OMG, I can't believe the advice here!

It's not a vacuum advance it's actually a vacuum RETARD! It pulls timing under throttle.

The weights/springs setup inside the dist advances timing based on rpm.

Pulllleeeeaaaze!

At least Skygod got it right.
 
My aunt had a 1970 Ford and I distinctly remember the owner's manual recommending a minimum of 98 Research octane for the high compression V8s that year, 94 Research for the low compression V8s and sixes. I'll bet the Lincoln spec for 1970 was the same. 98 Research octane is roughly the same as 93-94 R+M/2 pump octane in the US and Canada today. I believe the rest of the world still uses the old Research scale (always 4-5 numbers higher than current US pumps.) Today's gas is indeed marginal at best - I know some areas can't even get 93 R+M/2 nowadays.

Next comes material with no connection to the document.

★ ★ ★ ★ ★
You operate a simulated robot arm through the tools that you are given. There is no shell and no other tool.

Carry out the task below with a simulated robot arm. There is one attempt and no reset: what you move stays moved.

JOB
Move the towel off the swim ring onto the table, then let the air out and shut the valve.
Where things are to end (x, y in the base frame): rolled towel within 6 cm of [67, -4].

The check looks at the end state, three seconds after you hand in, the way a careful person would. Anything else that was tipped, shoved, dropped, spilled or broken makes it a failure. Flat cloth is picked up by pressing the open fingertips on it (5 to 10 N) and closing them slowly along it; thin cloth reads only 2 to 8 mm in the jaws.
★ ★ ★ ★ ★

That being said, I'll bet that Cardone reman distributor has the vacuum advance can set up to provide too much part throttle advance. I believe there is an Allen screw inside the vacuum advance can's hose nipple that can be adjusted. Try turning it counterclockwise 1/4 turn at a time to see if you can reduce the vacuum advance and the pinging. It is worth a try... Good luck - the Mark III was always a personal favorite for me.